> SHORT PROBLEM:
I need the source extract again, verbatim and complete.

> DATA SECTION:
+++
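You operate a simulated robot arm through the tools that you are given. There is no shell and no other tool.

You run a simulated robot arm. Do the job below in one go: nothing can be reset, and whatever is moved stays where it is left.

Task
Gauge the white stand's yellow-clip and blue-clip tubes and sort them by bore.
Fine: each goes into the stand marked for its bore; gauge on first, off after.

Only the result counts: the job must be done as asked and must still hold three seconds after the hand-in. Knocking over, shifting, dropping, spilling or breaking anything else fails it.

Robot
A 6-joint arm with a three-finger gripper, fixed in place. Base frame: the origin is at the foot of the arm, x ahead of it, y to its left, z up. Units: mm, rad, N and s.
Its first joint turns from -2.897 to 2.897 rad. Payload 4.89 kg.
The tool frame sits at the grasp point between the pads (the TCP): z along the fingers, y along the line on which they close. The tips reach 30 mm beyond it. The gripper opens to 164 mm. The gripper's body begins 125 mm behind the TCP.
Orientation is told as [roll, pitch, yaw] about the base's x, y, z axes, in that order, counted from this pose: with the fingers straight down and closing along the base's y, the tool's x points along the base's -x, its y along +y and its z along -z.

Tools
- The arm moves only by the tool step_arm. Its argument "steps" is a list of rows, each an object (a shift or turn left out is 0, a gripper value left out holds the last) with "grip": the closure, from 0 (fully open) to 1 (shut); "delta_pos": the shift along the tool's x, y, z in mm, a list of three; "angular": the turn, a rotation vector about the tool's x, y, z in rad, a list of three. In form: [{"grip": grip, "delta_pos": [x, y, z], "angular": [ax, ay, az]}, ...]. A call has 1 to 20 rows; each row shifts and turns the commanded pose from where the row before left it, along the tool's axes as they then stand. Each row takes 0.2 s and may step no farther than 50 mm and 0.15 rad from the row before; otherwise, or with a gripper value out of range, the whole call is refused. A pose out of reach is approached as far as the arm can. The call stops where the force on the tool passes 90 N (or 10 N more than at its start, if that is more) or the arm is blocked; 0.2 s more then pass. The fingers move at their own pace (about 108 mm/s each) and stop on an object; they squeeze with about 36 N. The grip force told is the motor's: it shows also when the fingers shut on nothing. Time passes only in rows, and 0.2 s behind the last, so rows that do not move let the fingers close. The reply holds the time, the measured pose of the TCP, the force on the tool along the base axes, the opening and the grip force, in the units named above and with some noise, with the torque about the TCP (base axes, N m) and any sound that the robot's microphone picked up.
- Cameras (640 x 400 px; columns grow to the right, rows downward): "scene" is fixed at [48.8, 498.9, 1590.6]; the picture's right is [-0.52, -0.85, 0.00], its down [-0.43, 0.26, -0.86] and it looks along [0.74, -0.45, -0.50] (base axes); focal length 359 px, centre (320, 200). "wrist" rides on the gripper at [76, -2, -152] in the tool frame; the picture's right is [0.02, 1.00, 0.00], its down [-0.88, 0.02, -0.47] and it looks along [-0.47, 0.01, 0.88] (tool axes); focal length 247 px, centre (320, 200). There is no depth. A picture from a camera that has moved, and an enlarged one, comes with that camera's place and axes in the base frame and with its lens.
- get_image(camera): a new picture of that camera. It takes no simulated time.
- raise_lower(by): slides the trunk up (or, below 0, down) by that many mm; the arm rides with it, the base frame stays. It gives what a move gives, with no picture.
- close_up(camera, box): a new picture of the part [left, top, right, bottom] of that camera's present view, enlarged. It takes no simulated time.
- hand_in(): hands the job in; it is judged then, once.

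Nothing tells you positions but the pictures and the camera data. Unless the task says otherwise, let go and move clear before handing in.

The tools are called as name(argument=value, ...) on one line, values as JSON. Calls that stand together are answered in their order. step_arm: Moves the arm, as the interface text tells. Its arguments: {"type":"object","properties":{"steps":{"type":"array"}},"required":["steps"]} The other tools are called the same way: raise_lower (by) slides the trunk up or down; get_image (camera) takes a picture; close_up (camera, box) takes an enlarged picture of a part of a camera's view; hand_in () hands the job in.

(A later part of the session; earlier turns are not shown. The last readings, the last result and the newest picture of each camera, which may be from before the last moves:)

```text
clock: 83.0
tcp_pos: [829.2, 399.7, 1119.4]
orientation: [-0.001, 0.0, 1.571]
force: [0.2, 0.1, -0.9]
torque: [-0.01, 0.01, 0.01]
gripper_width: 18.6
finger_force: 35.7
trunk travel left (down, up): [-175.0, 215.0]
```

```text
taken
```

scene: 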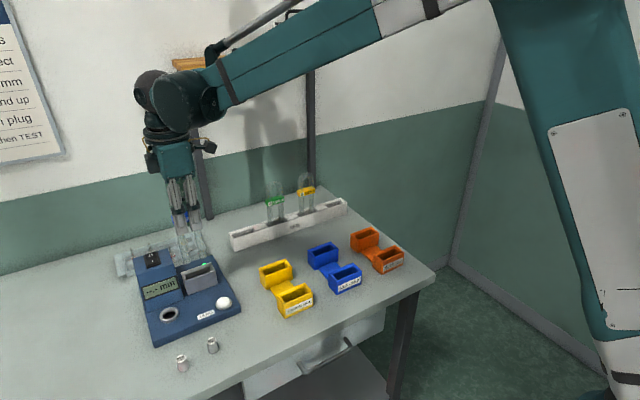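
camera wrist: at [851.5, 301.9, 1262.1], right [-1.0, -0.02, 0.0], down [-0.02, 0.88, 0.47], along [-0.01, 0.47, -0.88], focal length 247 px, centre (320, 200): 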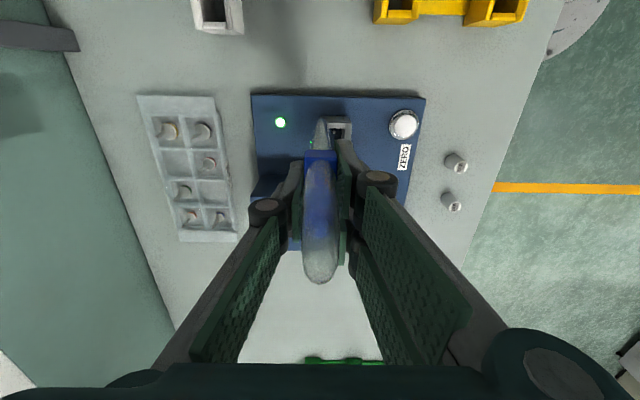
+++
> SOURCE EXTRACT:
One tuple per UI element with the following structure:
(<name (str)>, <type (str)>, <dict of attributes to set>)
Examples:
('dist_metric', 'combo', {'items': ['euclidean', 'wasserstein', 'bah'], 'toolTip': 'distance metric to use'})
('n_components', 'intSpin', {'min': 2, 'max': 10, 'value': 2, 'step': 1, 'toolTip': 'number of components'})
('data_columns', 'list_widget', {'selection_mode': QtWidgets.QAbstractItemView.ExtendedSelection})
The name can be anything. Accepted types and accepted attributes are outlined below
widget type |
attributes that can be set |
---|---|
intSpin |
min (int): minimum value allowed in the spinbox
max (int): maximum value allowed
step (int): step size
value (int): default value
|
doubleSpin |
min (float): minimum value allowed in the spinbox
max (float): maximum value allowed
step (float): step size
value (float): default value
|
check |
checked (bool): default state of the checkBox
applyBox (bool): Whether this is an “Apply checkbox”
+++
> FINISHED EXERCISE:
One tuple per UI element with the following structure:
(<name (str)>, <type (str)>, <dict of attributes to set>)
Examples:
('dist_metric', 'combo', {'items': ['euclidean', 'wasserstein', 'bah'], 'toolTip': 'distance metric to use'})
('n_components', 'intSpin', {'min': 2, 'max': 10, 'value': 2, 'step': 1, 'toolTip': 'number of components'})
('data_columns', 'list_widget', {'selection_mode': QtWidgets.QAbstractItemView.ExtendedSelection})
The name can be anything. Accepted types and accepted attributes are outlined below
widget type |
attributes that can be set |
---|---|
intSpin |
min (int): minimum value allowed in the spinbox
max (int): maximum value allowed
step (int): step size
value (int): default value
|
doubleSpin |
min (float): minimum value allowed in the spinbox
max (float): maximum value allowed
step (float): step size
value (float): default value
|
check |
checked (bool): default state of the checkBox
applyBox (bool): Whether this is an “Apply checkbox”